Another important aspect missing throughout the discussion related to watershed development programme design is of neglect towards drinking water problem. Although mentioned in all the guidelines, the problem of drinking water is not addressed effectively by the watershed development programmes across the country (Kakade, 2001). Most of the programmes have historically been looked upon as a measure for water resource development for improved irrigation and crop production. The drinking water issue which can be surely solved through watershed approach, especially in state like Maharashtra where 80% of the rural drinking water comes from groundwater (as mentioned on the website of Groundwater Survey and Development Agency – GSDA: www.gsda.maharashtra.gov.in/)

1.3 Objectives of this study –

Keeping the above issues on agenda, it has been felt that there is a need of some protocol for evaluating and predicting the technical soundness of assets and structures at the local level.

Especially in some parts of Western Ghats (Thane and Raigad districts) where there is acute drinking water scarcity in spite heavy rainfall, this kind of protocol would prove to be effective in solving the drinking water problem.

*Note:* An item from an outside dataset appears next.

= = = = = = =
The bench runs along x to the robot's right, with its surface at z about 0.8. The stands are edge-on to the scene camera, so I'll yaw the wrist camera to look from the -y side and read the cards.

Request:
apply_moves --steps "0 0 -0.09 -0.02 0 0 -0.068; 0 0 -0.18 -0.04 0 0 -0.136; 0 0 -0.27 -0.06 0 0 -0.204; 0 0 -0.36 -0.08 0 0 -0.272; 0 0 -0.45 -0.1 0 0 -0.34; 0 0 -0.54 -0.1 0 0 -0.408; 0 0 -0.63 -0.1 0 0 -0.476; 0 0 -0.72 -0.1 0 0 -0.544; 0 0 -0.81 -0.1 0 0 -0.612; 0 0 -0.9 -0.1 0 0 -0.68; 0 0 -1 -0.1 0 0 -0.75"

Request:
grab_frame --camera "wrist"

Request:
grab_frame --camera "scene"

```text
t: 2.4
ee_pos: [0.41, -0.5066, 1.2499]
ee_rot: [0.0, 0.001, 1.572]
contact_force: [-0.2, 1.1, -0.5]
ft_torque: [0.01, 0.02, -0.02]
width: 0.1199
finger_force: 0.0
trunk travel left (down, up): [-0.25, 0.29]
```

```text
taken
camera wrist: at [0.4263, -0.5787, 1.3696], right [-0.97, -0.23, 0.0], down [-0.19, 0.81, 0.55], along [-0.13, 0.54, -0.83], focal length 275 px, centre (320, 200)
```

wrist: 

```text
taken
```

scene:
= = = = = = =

One step in this direction is to study and understand the intervention done in Ikharichapada in Mokhada by NGO AROEHAN. The development of protocol would require following:

- understanding of basic concepts of watershed and watershed modelling,

- to understand the local terrain and study the specific watershed intervention in Ikharichapada using groundwater flow modelling

- to understand working of watershed programmes at policy level in order to disseminate the protocol for wider application in other similar areas.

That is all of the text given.